In the end they executed one sand castle and left the beach and found a nice warm ice cream parlour (the parlour was warm, not the ice cream). Looking across the street, George spotted a children’s soft play area with ball pool and so, off we traipsed again. This was a real hit. George was immediately on the bouncy castle up the scramble board, down the chute.
“Come on, grandpa!” he commanded.
It was one of those rare occasions on which grandpa felt unable to comply, mainly on account of being a full-grown, 60-something and thus unsuitable for play equipment aimed at small boys and girls. George soon recruited a new circle of friends to order about.
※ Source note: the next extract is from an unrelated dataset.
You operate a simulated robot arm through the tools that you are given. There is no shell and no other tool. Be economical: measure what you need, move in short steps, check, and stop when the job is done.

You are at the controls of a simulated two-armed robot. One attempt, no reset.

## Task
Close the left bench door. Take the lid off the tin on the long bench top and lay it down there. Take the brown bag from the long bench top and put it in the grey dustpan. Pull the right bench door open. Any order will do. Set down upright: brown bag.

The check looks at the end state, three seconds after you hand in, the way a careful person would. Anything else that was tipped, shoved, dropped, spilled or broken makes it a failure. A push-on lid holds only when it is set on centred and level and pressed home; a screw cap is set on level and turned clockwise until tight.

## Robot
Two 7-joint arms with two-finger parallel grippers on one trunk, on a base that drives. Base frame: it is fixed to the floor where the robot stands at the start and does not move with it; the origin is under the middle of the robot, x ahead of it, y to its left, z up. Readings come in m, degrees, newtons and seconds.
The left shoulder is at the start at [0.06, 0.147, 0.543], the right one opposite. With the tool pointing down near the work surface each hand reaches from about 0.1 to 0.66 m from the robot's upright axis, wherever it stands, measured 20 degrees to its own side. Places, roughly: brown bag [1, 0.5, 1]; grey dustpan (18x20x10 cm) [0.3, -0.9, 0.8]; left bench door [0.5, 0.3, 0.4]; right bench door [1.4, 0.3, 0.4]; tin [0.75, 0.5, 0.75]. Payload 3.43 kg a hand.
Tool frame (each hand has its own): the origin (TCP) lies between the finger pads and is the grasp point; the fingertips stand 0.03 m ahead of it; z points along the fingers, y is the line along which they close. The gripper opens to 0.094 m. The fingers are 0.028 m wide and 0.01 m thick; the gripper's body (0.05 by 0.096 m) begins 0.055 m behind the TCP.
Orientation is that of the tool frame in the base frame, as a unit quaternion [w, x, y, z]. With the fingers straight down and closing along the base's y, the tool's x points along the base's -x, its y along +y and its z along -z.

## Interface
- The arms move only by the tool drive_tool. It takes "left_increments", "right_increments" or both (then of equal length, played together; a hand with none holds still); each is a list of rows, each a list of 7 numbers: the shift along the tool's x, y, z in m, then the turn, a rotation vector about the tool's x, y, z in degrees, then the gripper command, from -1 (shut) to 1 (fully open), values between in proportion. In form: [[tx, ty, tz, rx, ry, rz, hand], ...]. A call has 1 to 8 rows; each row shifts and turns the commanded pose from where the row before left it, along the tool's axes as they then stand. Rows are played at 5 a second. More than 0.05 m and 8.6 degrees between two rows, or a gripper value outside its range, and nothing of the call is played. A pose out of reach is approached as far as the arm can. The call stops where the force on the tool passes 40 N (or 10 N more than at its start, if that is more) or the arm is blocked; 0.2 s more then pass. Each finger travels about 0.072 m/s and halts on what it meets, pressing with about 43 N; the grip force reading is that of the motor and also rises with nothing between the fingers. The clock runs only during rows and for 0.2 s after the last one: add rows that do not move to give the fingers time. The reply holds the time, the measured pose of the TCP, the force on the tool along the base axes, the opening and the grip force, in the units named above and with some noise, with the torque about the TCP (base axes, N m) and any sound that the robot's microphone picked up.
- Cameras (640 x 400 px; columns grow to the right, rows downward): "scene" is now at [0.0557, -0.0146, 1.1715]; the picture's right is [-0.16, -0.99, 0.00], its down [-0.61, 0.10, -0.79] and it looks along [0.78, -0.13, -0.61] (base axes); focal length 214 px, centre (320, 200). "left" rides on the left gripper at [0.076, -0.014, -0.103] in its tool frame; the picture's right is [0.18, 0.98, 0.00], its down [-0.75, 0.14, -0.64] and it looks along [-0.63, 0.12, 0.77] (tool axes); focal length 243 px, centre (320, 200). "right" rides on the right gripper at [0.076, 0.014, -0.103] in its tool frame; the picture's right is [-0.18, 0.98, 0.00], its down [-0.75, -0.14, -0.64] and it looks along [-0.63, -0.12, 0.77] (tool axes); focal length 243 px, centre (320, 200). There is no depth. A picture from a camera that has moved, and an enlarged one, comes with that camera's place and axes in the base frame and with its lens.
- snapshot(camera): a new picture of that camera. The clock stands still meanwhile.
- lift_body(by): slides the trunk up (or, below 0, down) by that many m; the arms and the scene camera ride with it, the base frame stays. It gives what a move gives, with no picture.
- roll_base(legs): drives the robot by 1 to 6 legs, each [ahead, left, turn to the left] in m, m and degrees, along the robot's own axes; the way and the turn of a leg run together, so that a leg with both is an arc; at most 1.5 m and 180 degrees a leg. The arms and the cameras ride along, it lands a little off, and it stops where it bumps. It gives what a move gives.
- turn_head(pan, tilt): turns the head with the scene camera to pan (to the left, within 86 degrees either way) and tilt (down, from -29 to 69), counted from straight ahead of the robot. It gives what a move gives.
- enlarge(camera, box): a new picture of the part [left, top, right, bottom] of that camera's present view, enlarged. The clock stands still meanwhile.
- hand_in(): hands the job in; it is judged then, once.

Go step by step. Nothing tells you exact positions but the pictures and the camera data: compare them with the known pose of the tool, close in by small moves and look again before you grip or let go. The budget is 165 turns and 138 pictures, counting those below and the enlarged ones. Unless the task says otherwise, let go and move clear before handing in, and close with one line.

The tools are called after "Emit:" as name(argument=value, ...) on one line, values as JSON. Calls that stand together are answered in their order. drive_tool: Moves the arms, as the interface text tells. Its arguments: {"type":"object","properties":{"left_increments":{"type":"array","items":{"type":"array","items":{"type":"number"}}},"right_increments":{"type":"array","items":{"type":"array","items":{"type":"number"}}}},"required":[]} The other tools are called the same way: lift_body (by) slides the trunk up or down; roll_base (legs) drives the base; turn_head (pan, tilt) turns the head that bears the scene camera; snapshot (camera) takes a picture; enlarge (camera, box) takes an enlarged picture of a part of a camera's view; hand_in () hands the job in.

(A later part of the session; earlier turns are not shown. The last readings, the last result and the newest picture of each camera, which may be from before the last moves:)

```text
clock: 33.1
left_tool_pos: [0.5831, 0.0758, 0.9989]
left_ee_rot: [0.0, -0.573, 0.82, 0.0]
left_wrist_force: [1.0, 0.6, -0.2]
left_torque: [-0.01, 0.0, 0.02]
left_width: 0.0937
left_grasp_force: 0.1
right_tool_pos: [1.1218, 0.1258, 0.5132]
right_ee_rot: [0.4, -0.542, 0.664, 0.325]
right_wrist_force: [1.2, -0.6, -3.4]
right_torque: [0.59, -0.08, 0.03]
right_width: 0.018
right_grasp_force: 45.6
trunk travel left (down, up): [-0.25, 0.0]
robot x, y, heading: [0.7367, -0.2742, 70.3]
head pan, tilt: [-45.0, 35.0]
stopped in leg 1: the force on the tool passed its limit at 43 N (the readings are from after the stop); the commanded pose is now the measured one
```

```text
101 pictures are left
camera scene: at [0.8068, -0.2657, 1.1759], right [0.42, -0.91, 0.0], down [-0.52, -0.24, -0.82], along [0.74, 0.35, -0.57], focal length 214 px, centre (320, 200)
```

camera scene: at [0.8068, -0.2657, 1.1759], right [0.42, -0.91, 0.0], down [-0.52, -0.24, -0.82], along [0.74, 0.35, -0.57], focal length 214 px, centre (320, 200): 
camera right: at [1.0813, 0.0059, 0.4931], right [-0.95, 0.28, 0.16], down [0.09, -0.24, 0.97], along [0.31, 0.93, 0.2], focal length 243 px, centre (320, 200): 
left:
On this occcasion our PPS was unable to be with us. She was at the wedding hire shop where her fiancé Kev, was trying on suits. They are getting married in October and having settled on the bridal gown it was the groom’s turn to look lovely. Ruth sent me a picture of him in his suit (very classical…well, not that classical, it’s not a toga). I nearly texted back that he looked “hot” but reconsidered. That’s not the sort of thing a prospective mother-in-law should say in response to a picture of her already slightly-wary son-in-law. I showed the picture to George.
“Who’s that, George?” I asked.
“Auntie Kev,” he replied. Regular readers may recall he used to call Kev “Dave” so there’s been marked progress.
After another anarchic lunch, and rescuing Wil for the umpteenth time after another of his reckless attempts to conquer the stairs we took the boys back to their home in the wilds of north Essex. We bunged disc one of Now That’s What I Call Disney in the CD player and headed south.
We arrived back home weary. You know you’re tired when you have to eat an entire tube of Pringles to stay awake.